The demand for industrial equipment is partly a replacement demand and partly a demand for betterments and extensions. The replacement demand for equipment doubtless varies with the physical quantity of demand for products; since, as a rule, the more rapidly machines and rolling stock are run, the more rapidly they wear out. The demand for betterments and extensions, on the other hand, varies not with the physical quantity of the products demanded, but with the fluctuations in this quantity.
To illustrate the peculiar changes in demand for industrial equipment which follow from this situation, suppose that the physical quantity of a certain product varied in five successive years as follows: First year 100,000 tons Second year 95,000 tons Third year 100,000 tons Fourth year 110,000 tons Fifth year 115,000 tons This product is turned out by machines each of which will produce one hundred tons per year. Thus the number of machines in operation each year was: First year 1,000 machines Second year 950 machines Third year 1,000 machines Fourth year 1,100 machines Fifth year 1,150 machines Each year one-tenth of the machines in operation wears out. The replacement demand for machines was therefore: First year 100 machines Second year 95 machines Third year 100 machines Fourth year 110 machines Fifth year 115 machines The demand for additional machines was far more variable. Neglecting the first year, for which our illustration does not supply data, it is plain that no additions to equipment were required the second year when fifty of the machines in existence stood idle, and also none the third year. But after all the existing machines had been utilized new machines had to be bought at the rate of one machine for each one hundred tons added to the product. Hence the demand for additions to equipment shown by the number of machines in operation was: First year no data Second year none Third year none Fourth year 100 machines Fifth year 50 machines Adding the replacement demand and the demand for additions to equipment, we find the total demand for industrial equipment of this type to be: First year no data Second year 95 machines Third year 100 machines Fourth year 210 machines Fifth year 165 machines Of course the figures in this example are fanciful. But they illustrate
genuine characteristics of the demand for industrial equipment. During depression and early revival the equipment-building trades get little business except what is provided by the replacement demand. When the demand for products has reached the stage where it promises soon to exceed the capacity of existing facilities, however, the equipment trades experience a sudden and intense boom. But their business falls off again before prosperity has reached its maximum, provided the increase in the physical quantity of products slackens before it stops. Hence the seeming anomalies pointed out by J. Maurice Clark: The demand for equipment may decrease . . . even though the demand for the finished product is still growing. The total demand for [equipment] tends to vary more sharply than the demand for finished products. . . . The maximum and minimum points in the demand for [equipment] tend to precede the maximum and minimum points in the demand for the finished products, the effect being that the change may appear to precede its own cause.

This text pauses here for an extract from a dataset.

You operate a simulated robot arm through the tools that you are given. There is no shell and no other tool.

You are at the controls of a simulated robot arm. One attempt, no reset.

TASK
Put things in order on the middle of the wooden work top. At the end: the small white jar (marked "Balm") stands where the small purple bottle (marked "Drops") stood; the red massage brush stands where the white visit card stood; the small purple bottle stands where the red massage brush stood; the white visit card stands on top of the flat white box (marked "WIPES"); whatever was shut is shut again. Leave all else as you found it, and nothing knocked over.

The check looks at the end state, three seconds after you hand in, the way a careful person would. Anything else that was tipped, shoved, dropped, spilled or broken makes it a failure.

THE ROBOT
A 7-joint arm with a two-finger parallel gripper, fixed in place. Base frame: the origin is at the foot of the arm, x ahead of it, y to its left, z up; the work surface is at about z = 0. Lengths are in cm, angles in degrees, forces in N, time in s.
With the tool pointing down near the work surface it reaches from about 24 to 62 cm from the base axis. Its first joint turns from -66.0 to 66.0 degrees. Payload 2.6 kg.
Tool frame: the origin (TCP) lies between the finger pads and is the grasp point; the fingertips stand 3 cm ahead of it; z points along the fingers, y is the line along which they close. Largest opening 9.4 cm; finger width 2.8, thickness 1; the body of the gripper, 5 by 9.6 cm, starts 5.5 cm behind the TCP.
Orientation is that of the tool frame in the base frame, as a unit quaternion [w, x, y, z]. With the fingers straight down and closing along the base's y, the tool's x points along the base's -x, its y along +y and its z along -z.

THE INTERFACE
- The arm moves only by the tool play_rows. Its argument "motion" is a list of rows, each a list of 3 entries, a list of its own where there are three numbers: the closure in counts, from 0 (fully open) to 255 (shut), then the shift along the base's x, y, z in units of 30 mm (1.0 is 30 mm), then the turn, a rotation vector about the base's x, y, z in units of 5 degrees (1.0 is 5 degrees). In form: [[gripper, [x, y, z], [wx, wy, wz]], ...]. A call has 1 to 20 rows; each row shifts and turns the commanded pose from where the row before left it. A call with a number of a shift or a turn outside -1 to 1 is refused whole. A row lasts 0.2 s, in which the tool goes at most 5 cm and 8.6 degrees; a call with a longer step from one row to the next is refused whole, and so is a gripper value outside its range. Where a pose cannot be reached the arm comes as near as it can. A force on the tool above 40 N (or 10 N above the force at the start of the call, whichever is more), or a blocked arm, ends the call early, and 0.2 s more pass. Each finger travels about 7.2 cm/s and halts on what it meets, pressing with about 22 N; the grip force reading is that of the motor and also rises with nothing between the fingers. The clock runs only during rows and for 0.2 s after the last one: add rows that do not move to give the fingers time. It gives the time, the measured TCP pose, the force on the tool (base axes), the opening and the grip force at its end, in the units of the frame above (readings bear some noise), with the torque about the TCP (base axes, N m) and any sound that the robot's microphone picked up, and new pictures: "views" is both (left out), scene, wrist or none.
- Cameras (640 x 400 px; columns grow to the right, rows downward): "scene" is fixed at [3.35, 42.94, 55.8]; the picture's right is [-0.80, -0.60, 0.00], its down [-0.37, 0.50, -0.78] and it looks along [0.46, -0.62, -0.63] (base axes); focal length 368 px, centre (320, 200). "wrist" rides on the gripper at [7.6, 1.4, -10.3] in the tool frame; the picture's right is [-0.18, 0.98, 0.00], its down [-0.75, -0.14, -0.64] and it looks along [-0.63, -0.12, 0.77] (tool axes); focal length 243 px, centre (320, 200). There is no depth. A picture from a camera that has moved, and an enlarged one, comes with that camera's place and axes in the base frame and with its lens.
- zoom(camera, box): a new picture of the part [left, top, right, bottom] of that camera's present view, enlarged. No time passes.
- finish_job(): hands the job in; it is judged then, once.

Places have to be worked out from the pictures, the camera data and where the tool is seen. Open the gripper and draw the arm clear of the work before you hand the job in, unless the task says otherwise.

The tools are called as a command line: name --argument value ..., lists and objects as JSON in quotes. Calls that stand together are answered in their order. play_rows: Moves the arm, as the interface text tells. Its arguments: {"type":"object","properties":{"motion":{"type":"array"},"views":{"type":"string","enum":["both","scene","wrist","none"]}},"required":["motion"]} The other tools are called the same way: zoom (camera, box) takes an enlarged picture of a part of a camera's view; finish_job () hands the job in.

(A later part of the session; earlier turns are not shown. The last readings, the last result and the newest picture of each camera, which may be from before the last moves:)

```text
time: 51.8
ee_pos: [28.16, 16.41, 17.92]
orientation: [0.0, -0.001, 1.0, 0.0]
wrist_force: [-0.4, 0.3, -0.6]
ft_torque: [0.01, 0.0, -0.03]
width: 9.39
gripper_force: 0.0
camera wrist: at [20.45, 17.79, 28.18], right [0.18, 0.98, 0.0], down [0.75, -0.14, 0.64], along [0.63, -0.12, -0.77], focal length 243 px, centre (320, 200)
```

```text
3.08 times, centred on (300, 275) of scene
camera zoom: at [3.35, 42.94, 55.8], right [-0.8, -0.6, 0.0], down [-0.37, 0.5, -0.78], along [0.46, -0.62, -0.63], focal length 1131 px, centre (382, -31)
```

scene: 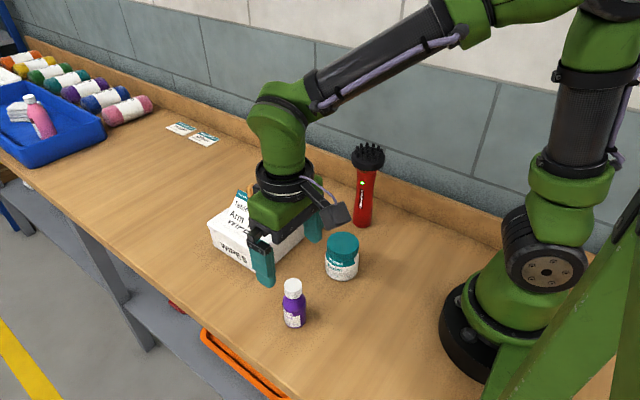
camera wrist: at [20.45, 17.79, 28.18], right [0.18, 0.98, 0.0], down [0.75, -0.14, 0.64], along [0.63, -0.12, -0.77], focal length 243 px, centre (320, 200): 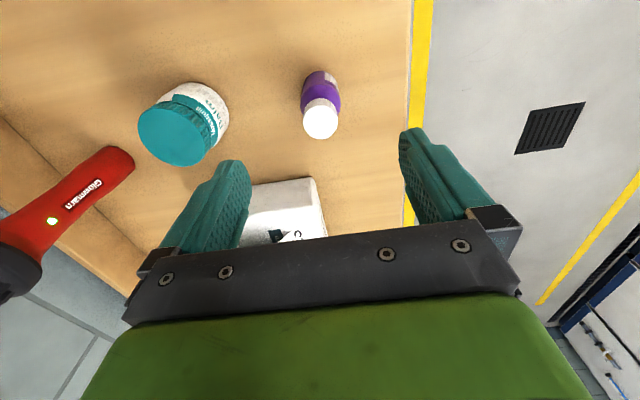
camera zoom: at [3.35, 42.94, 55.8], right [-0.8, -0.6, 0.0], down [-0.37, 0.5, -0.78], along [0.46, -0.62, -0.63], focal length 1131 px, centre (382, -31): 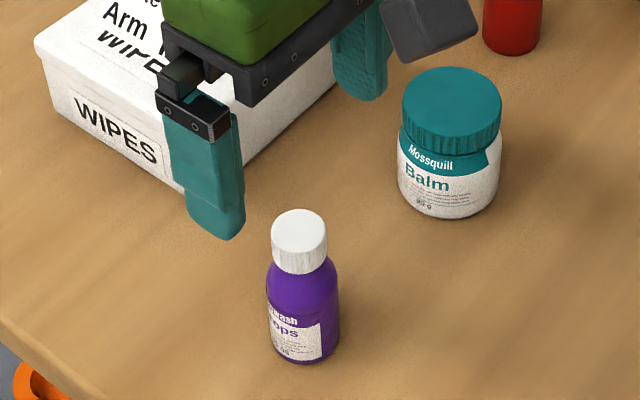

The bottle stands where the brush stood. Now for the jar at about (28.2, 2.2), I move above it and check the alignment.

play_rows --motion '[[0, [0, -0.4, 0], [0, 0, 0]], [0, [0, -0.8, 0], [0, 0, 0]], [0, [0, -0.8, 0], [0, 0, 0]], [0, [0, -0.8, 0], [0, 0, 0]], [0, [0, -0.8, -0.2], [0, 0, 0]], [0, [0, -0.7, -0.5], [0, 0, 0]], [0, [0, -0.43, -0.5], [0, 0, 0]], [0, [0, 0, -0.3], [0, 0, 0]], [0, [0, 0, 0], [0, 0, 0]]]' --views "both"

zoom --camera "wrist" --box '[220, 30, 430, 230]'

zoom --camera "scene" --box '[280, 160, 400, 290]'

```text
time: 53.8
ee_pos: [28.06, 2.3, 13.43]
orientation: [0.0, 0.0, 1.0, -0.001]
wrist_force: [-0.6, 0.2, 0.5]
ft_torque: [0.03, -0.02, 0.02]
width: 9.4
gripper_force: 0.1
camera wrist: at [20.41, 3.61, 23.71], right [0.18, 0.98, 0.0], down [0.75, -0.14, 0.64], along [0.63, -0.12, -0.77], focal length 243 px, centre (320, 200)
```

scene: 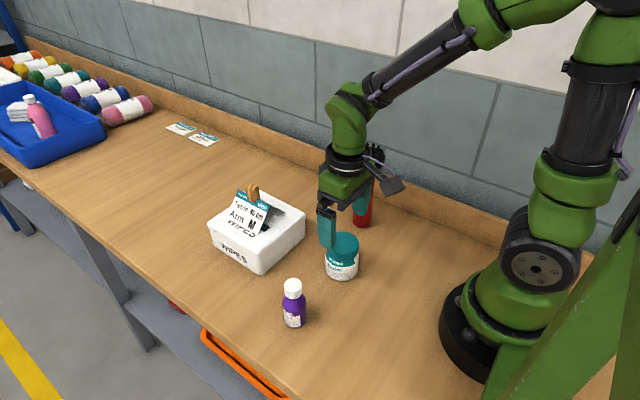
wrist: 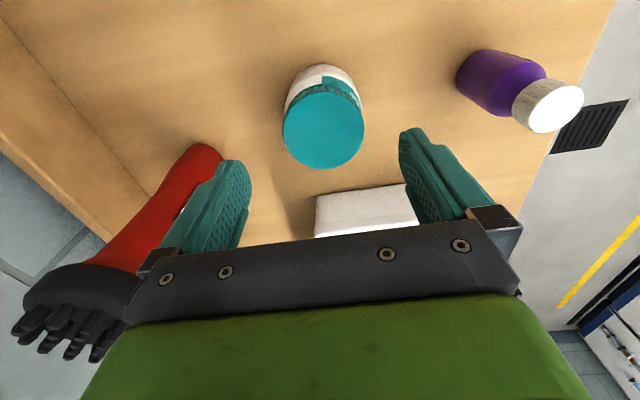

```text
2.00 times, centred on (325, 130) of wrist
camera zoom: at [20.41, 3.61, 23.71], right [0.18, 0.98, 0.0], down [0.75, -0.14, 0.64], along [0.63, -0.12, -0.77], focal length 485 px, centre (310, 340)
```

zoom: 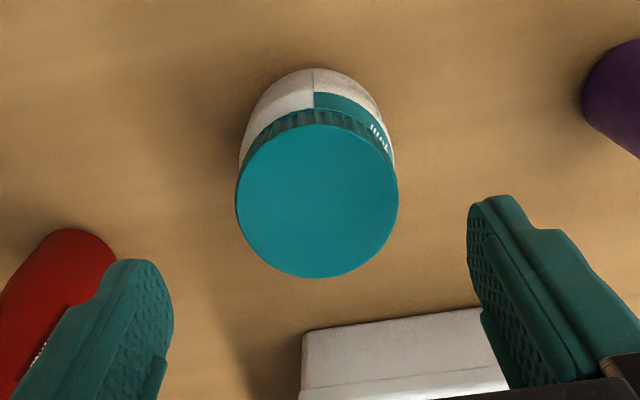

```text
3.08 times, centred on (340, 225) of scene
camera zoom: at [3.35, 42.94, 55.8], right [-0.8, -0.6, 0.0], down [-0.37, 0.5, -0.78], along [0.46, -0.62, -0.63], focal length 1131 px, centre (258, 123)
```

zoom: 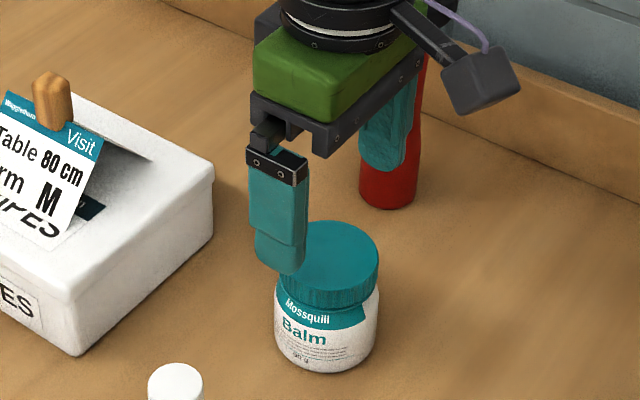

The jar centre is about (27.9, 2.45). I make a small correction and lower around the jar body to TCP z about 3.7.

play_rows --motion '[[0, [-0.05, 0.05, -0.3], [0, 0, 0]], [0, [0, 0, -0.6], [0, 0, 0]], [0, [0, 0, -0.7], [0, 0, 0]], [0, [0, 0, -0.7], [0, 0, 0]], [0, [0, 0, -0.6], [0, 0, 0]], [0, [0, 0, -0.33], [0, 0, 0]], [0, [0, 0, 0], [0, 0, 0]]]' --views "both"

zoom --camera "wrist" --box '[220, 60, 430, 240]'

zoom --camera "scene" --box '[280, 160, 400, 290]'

When we add to the check in the orders for new equipment arising from any slackening in the increase of demand for products, the further check which arises from stringency in the bond market and the high cost of construction, we have no difficulty in understanding why contracts for this kind of work become less numerous as the climax of prosperity approaches. Then the steel mills, foundries, machine factories, copper smelters, quarries, lumber mills, cement plants, construction companies, general contractors, and the like find their orders for future delivery falling off. While for the present they may be working at high pressure to complete old contracts within the stipulated time, they face a serious restriction of trade in the near future.
The imposing fabric of prosperity is built with a liberal factor of safety; but the larger grows the structure, the more severe become these internal stresses. The only effective means of preventing disaster while continuing to build is to raise selling prices time after time high enough to offset the encroachments of costs upon profits, to cancel the advancing rates of interest, and to keep producers willing to contract for fresh industrial equipment.